Kailash Satyarthi’s Bachpan Bachao Andolan estimates that his actions have helped rescue over 80,000 children in the three decades that he has functioned as a child rights activist. Despite this towering achievement and the social ramifications of his actions, Indians, by and large, were unaware of his work and in denial of the problem.
The unexpected recognition from the Norwegian Nobel Committee which conferred him with the iconic Nobel Peace Prize has brought him instant fame. Beyond personal fame, what the Nobel has done is to pitchfork both Satyarthi, and his pet cause, child slavery, into the Indian national consciousness.
Satyarthi’s task is cut out now to utilise this newfound stature and raise the tempo of his “andolan”. It will become difficult for the political class, bureaucracy and civil society to ignore his struggle any longer. Children, especially the poor, are a voiceless constituency in a country where poverty and indebtedness conspire to push them into the workforce at an age when they should be in school. Far worse, is the police machinery’s apathy in tackling the problem of missing children. National Crime Records Bureau statistics indicate that one lakh children go missing every year of which 45 per cent remain untraced. In contrast, 10,000 children go missing in China and 3,000 in Pakistan.
For long, a certain fiction has played out. Class and feudal biases continue to put complainants from poor, illiterate backgrounds at a disadvantage before the criminal justice delivery system. Their docility has perpetuated misplaced notions that the rule of law runs supreme despite unreported crimes proliferating. Not surprisingly, children’s laws — The Juvenile Justice Act, Protection of Children from Sexual Offences(POCSO) Act, the Child Labour (Prohibition and Regulation) Act, National and State Commissions for Protection of Child Rights, the Integrated Child Protection Scheme (ICPS), and the Right of Children to Free and Compulsory Education Act — have had little effect. Ironically, the Child Labour Act allows the employment of children in non-hazardous activities until the age of 14, and is at cross-purposes with the Right to Education Act. Though a 2006 notification prohibited employment of children as domestic helps, very few cases have been lodged. Until 2007, violation of the Child Labour Act was not a cognisable offence, but making it cognisable has not made police personnel any more vigilant to this problem.

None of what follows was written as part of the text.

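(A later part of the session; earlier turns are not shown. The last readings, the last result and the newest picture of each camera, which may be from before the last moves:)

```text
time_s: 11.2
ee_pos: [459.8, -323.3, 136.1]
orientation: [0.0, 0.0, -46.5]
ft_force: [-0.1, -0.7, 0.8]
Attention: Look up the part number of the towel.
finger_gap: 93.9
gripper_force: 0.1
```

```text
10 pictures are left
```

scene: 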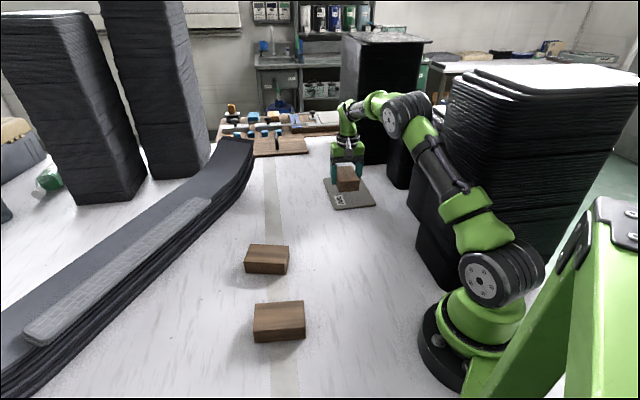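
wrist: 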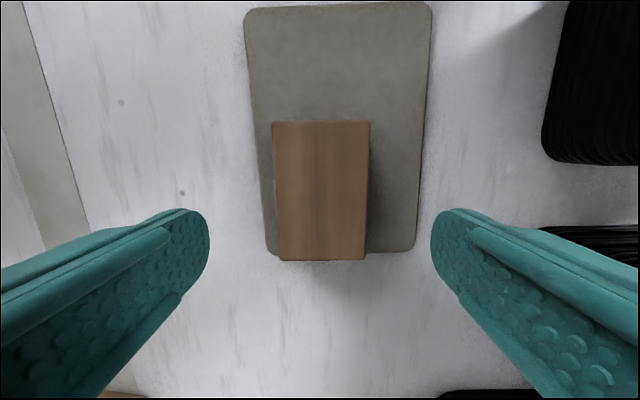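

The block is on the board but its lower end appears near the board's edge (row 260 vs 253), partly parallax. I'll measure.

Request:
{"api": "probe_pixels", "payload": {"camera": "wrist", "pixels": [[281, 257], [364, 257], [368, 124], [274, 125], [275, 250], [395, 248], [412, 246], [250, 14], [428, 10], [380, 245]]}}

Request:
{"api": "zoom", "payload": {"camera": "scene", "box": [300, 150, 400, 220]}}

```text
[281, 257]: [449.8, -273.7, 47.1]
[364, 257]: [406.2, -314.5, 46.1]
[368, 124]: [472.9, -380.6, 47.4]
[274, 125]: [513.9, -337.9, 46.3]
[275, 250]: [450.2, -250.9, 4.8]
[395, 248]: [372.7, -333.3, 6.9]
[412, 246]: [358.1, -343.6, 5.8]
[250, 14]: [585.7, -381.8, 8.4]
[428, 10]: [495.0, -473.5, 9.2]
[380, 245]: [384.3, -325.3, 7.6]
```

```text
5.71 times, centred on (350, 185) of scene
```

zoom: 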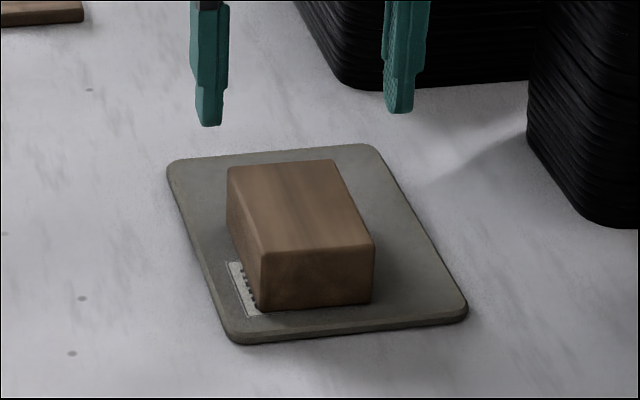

The National Tracking System for Missing and Vulnerable Children runs a website trackthemissingchild.gov.in. As an online tool, it has limited functionality; has details of few missing children uploaded on it; and its Facebook and Twitter accounts have not posted on missing children since July 31. A more effective tool, a central repository with DNA profiling to trace missing children, is yet to be instituted. A recent drive by Ghaziabad police that helped recover 107 missing children found many of the children at government shelters that made no effort to trace their homes. Also recovered were children whose parents had not complained about their missing wards. The fear of the police and perceptions about their apathy are defeating laws and emboldening criminals. The POCSO Act has provisions to appoint support persons like counsellors at police stations as the point of contact for parents of missing children and the child victims of sexual abuse and kidnapping.
Appointing such social workers at police stations is long overdue. With the State abdicating its responsibilities to children, it fell to activists like Satyarthi to fill the void. Sadly, the children going missing are too many and activists working for them, too few. The State, the judiciary and civil society must take note.